Supplied data ▸
↓
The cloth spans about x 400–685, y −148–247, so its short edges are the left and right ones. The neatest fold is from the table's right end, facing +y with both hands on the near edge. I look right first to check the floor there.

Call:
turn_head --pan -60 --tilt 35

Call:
↑
Excerpted passage ▸
↓
Recipe Directions

  • 1. Dump almonds into high-speed blender. Add 4 cups water. Blend for 1-2 minutes until smooth.
  • 2. Almond milk must be strained because it is pulpy (gritty). Pulp is very fine. Strain through a nut-milk bag (mesh/nylon/cheesecloth bag) to remove pulp. Almond milk is now ready.
  • 3. There will be some fine almond bits ("almond pulp") leftover in the nut milk bag. Squeeze any excess liquid from almond pulp. Store almond pulp in freezer for use later in other raw recipes.

The Rawtarian's Thoughts

By The Rawtarian

I used to be terrified of making raw almond milk recipes.  Instead, I made cashew milk as an alternative because raw cashew milk seemed easier since no straining was required.

However, now that I'm more price-conscious with my grocery bill, I've decided to make the switch from cashew milk to almond milk since almonds are much less expensive.  And now I'm wondering why I didn't make the switch sooner!

For me, the thought of "straining" with a nut milk bag was overwhelming. And a lot of almond milk instructions seem to be overly complex and way too detailed. However, it's really just a 2-step process: blend and strain!

I hope that you find my pared down instructions on how to make a basic raw almond milk recipe helpful.
↑
Requirements ▸
1. Provide the original wording of the excerpted passage from "I used to be" as far as "blend and strain!".
2. Take up the excerpted passage again after its last words.

Results in order ▸
1.
I used to be terrified of making raw almond milk recipes.  Instead, I made cashew milk as an alternative because raw cashew milk seemed easier since no straining was required.

However, now that I'm more price-conscious with my grocery bill, I've decided to make the switch from cashew milk to almond milk since almonds are much less expensive.  And now I'm wondering why I didn't make the switch sooner!

For me, the thought of "straining" with a nut milk bag was overwhelming. And a lot of almond milk instructions seem to be overly complex and way too detailed. However, it's really just a 2-step process: blend and strain!

2.
Raw almond milk can be stored in the fridge for a few days (3-4) in a sealed container. It might separate. Just shake or stir and it'll look normal again. If it smells funky, throw it out. If you need to use it up before it goes bad, add it to a smoothie.

Q. Do you really need a "nut milk bag"?

Answer:

Yes!! Because I am cheap I thought I could Just use cheesecloth - which is super thin mesh material. However, it was a total disaster and basically didn't work because it was impossible to handle since the cheesecloth gets clogged up immediately and there is nowhere for the pulp to go. Thus, you need a nut-milk bag, which is basically similar to cheesecloth but because it is shaped like a sac it can hold all the excess pulp.

Other Batch Sizes

Almonds Water
1/2 cup almonds 2 cups water
1 cup almonds 4 cups water
1 1/2 cups almonds 6 1/2 cups water

Recipe Photos

Nutrition Facts

Nutritional score: 90 out of 100
  • This recipe is very low in Calories, Carbohydrates, and Sodium.
  • This recipe is an excellent source of Vitamin E.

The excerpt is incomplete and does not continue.